Lieberman has been busy over the last several months pushing the cybersecurity agenda, with a bill that would hand President Obama the power to shut down parts of the world wide... with no congressional oversight in the event of a cyber attack on critical infrastructure systems in the U.S.
However, the primary purpose of cybersecurity and Lieberman’s legislation is to combat a problem that doesn’t exist.
As a recent Wired News article highlighted, power grid and drinking water systems, “Are rarely connected directly
to the public internet. And that makes gaining access to
grid-controlling networks a challenge for all but the most dedicated,
motivated and skilled — nation-states, in other words.”
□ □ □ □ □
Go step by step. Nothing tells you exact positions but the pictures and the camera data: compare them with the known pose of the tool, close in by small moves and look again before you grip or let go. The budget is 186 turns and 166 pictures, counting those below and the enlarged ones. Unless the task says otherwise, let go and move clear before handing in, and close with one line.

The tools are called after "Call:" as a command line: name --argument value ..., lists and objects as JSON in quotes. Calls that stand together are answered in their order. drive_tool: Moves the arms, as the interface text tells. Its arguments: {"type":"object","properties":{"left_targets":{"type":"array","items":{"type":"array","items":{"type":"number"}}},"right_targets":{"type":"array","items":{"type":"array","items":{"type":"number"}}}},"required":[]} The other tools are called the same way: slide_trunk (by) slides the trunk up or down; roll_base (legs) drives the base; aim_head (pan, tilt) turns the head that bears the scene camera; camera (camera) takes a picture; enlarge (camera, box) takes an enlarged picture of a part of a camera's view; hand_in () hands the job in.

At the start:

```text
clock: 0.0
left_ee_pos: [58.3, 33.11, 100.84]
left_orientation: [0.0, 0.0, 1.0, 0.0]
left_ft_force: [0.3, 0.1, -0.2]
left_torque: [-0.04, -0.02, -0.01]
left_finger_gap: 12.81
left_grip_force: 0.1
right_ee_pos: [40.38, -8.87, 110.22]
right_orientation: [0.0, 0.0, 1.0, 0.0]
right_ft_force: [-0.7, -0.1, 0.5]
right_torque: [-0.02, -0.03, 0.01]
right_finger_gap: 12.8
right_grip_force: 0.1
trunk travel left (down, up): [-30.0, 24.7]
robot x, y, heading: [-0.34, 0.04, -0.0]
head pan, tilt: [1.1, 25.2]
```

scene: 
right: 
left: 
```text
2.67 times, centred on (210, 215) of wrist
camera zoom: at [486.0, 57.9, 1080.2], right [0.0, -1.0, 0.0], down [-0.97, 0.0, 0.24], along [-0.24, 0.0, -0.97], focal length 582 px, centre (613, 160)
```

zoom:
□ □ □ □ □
The article explains that it would take a gargantuan national effort on behalf of a nation state, utilizing a plethora of national
resources, to even begin to attempt taking down complex power and water
systems. This isn’t merely a case of a rag-tag terrorist group hacking
into a website via their laptops.
“Even in places like the United States, where there isn’t much you cannot find online, you’re not going to be able to get the depth and
detail you need to turn off the lights with a simple network
connection,” writes Michael Tanji.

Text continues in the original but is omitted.